> _Passage to read_:
"""

Impact on retail trade.

With steadily growing levels of air pollution from road traffic in cities throughout the world, it is inevitable that the present trends towards traffic exclusion and pedestrianisation will continue. For example, in the UK the present campaign to make Oxford Street a 'clean air island' by the Millennium is gathering momentum.

Such trends are likely to affect supermarkets in particular as groceries can be heavy and bulky and customers will not wish to carry away too great a load by hand if they cannot reach the store by car.

Transport in Pedestrian Areas

This raises the question as to what forms of transport can best service shops in pedestrian areas.

The Pedicab uses bicycle technology to transport people and goods in an environmentally-friendly manner.1 Its drawback is that the average human being can provide only about 0.1 Horsepower on a continuous basis.2 As the attached table shows,3 this power is sufficient to take a 250 Kg vehicle on the flat at between 5 mph and 10 mph but on any appreciable gradient it becomes almost impossible to propel. In fact pedal rickshaws were phased out in Asia some 20 years ago because of the short life expectancy of the drivers, caused by continuous over-exertion and resultant exhaustion.

Electric Motors For Vehicles

Road Safety

Even cycling in traffic-free zones can be dangerous to pedestrians - as seen in the present controversy in which cyclists are claiming the right to ride on urban footpaths.

Therefore any attempt to assist the movement of people and goods in pedestrian areas must take a view on

(a) segregation or demarcation of pedestrians and vehicles - cycle law, bus lanes etc.

"""

> _Provided material_:
"""

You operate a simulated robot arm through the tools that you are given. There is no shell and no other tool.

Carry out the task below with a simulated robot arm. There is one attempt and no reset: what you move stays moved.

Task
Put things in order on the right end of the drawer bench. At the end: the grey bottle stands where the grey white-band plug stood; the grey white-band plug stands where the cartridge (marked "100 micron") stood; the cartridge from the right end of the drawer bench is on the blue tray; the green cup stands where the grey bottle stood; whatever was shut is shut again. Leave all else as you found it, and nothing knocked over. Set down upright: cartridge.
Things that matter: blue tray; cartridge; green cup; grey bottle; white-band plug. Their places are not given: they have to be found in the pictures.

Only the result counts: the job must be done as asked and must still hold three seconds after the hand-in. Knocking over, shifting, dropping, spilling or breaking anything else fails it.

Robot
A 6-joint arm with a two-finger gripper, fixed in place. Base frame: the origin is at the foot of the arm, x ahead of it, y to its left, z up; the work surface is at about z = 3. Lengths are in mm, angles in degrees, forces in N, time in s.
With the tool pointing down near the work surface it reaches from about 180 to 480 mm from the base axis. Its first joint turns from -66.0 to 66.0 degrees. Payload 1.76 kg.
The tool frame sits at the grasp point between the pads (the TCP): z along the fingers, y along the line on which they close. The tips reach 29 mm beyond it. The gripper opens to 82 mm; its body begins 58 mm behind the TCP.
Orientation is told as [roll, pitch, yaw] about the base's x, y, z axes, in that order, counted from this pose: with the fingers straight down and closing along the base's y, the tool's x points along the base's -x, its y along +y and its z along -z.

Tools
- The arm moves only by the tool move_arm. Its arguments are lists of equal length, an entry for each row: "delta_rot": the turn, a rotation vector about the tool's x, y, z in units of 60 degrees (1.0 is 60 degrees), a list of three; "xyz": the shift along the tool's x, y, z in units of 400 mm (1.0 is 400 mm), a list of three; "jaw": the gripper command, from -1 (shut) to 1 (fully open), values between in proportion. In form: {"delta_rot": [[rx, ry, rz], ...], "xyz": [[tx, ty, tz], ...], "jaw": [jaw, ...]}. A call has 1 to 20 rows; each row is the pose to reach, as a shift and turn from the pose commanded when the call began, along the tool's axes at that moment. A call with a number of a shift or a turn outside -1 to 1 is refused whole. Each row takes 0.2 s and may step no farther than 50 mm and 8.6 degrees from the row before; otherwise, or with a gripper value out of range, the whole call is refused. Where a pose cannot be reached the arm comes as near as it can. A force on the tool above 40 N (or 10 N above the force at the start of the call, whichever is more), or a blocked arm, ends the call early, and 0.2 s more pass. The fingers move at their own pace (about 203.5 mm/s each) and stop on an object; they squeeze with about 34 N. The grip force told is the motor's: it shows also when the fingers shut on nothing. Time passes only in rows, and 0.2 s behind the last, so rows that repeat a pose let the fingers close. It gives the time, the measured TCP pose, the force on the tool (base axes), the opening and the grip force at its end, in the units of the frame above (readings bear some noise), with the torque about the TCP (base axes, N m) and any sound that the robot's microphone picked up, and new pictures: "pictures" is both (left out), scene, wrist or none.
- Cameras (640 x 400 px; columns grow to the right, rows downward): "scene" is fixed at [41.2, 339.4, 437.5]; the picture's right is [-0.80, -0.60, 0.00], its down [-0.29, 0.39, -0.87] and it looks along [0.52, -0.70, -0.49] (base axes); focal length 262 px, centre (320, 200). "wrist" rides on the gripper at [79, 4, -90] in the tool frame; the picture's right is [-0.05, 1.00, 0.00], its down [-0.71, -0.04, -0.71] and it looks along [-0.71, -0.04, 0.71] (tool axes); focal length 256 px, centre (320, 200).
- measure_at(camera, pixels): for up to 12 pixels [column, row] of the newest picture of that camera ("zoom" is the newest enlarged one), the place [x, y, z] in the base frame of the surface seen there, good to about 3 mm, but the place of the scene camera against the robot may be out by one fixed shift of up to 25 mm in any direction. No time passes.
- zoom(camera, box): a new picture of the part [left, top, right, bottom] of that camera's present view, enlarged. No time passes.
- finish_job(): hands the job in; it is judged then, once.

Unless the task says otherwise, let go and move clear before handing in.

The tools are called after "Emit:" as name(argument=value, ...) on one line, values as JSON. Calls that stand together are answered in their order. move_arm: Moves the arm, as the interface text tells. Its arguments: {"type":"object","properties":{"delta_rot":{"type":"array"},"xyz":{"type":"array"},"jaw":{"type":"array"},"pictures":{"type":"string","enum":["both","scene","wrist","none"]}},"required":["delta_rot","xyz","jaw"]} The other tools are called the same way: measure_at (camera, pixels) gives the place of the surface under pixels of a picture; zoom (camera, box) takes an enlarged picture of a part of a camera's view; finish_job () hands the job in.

"""

Provide the original wording of the passage to read from "Such trends are" as far as "store by car.".

> _Problem solution_:
Such trends are likely to affect supermarkets in particular as groceries can be heavy and bulky and customers will not wish to carry away too great a load by hand if they cannot reach the store by car.